## Written problem 1
What does the text section say from "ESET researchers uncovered" through "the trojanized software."? Give the exact wording.

## Collected data
· · · · ·

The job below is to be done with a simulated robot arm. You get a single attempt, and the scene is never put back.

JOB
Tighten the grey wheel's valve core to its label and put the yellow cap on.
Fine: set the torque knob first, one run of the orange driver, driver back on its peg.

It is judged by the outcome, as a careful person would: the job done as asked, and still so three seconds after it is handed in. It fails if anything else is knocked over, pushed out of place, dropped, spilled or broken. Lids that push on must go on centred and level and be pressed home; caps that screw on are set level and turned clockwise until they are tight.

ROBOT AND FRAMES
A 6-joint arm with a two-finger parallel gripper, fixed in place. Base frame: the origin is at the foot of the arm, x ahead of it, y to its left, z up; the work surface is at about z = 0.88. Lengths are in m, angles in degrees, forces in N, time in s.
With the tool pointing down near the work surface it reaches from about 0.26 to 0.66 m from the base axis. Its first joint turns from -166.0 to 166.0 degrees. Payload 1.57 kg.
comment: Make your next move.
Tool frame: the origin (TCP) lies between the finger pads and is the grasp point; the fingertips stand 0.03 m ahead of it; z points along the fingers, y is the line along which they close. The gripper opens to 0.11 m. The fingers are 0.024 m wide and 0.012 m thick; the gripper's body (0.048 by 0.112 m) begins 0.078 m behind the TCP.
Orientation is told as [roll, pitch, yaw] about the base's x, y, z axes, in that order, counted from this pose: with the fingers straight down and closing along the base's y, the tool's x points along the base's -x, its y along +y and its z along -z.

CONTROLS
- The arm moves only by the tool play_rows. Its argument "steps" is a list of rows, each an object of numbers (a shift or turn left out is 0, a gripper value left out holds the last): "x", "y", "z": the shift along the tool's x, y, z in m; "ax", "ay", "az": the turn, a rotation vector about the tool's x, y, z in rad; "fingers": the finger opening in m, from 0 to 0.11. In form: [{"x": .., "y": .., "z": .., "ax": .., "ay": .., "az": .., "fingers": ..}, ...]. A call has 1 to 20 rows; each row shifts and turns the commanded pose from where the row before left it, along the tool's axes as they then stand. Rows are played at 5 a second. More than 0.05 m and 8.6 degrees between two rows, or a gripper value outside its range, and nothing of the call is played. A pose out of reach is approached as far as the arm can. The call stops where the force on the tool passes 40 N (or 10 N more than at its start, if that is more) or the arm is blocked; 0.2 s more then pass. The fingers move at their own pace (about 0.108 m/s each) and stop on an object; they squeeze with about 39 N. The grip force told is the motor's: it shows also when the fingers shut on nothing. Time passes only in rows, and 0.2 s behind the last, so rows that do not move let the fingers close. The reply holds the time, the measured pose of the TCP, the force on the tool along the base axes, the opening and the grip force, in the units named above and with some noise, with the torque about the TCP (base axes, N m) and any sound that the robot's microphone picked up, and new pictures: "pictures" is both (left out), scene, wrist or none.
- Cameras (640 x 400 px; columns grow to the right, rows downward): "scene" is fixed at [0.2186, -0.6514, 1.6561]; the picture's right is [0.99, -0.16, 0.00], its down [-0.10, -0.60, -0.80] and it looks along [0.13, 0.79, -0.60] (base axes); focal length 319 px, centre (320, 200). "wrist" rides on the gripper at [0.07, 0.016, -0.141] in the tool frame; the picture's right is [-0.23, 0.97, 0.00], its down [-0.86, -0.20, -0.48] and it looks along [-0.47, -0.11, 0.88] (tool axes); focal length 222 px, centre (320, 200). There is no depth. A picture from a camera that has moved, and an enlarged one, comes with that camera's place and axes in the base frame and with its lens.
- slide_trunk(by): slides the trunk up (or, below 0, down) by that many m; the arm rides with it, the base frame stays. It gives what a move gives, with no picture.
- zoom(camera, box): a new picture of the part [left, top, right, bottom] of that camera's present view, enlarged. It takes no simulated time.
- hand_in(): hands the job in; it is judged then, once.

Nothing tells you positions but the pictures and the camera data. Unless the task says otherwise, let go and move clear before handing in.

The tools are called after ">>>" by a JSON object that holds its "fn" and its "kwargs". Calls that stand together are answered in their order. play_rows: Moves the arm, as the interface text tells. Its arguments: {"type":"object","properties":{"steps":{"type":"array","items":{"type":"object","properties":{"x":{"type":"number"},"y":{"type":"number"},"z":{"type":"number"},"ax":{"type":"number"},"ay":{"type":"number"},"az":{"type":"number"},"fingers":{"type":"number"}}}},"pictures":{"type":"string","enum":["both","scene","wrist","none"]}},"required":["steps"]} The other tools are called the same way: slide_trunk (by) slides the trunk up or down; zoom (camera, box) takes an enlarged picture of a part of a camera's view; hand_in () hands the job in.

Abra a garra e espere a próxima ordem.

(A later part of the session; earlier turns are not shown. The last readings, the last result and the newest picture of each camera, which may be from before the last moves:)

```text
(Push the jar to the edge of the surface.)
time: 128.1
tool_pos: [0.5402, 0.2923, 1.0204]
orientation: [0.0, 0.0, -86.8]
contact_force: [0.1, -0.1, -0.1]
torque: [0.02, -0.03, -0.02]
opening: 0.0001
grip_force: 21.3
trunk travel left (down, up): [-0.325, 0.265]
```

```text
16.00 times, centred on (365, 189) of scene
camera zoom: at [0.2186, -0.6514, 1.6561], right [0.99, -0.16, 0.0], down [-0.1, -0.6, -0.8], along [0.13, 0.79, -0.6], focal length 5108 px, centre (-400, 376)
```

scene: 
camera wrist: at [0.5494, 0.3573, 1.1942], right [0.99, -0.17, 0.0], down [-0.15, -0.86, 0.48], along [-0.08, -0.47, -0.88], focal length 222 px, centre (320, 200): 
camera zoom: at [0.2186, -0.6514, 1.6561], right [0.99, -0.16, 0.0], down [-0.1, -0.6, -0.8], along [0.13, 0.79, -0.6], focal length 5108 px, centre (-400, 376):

· · · · ·

## Text section
Just a few weeks after the supply-chain attack on the Able Desktop software, another similar attack occurred on the website of the Vietnam Government Certification Authority (VGCA): ca.gov.vn. The attackers modified two of the software installers available for download on this website and added a backdoor in order to compromise users of the legitimate application.

ESET researchers uncovered this new supply-chain attack in early December 2020 and notified the compromised organization and the VNCERT. We believe that the website has not been delivering compromised software installers as of the end of August 2020 and ESET telemetry data does not indicate the compromised installers being distributed anywhere else. The Vietnam Government Certification Authority confirmed that they were aware of the attack before our notification and that they notified the users who downloaded the trojanized software.

· · · · ·

## Written problem 2
Print the lines from the line containing "- Cameras (640" to the line containing "Nothing tells you", both ends included, exactly and with nothing added. Format them as a two-column Markdown table, Count for the number and Line text for the line, without blank lines.

## Written response 1
ESET researchers uncovered this new supply-chain attack in early December 2020 and notified the compromised organization and the VNCERT. We believe that the website has not been delivering compromised software installers as of the end of August 2020 and ESET telemetry data does not indicate the compromised installers being distributed anywhere else. The Vietnam Government Certification Authority confirmed that they were aware of the attack before our notification and that they notified the users who downloaded the trojanized software.

## Written response 2
| Count | Line text |
|---|---|
| 1 | - Cameras (640 x 400 px; columns grow to the right, rows downward): "scene" is fixed at [0.2186, -0.6514, 1.6561]; the picture's right is [0.99, -0.16, 0.00], its down [-0.10, -0.60, -0.80] and it looks along [0.13, 0.79, -0.60] (base axes); focal length 319 px, centre (320, 200). "wrist" rides on the gripper at [0.07, 0.016, -0.141] in the tool frame; the picture's right is [-0.23, 0.97, 0.00], its down [-0.86, -0.20, -0.48] and it looks along [-0.47, -0.11, 0.88] (tool axes); focal length 222 px, centre (320, 200). There is no depth. A picture from a camera that has moved, and an enlarged one, comes with that camera's place and axes in the base frame and with its lens. |
| 2 | - slide_trunk(by): slides the trunk up (or, below 0, down) by that many m; the arm rides with it, the base frame stays. It gives what a move gives, with no picture. |
| 3 | - zoom(camera, box): a new picture of the part [left, top, right, bottom] of that camera's present view, enlarged. It takes no simulated time. |
| 4 | - hand_in(): hands the job in; it is judged then, once. |
| 5 | Nothing tells you positions but the pictures and the camera data. Unless the task says otherwise, let go and move clear before handing in. |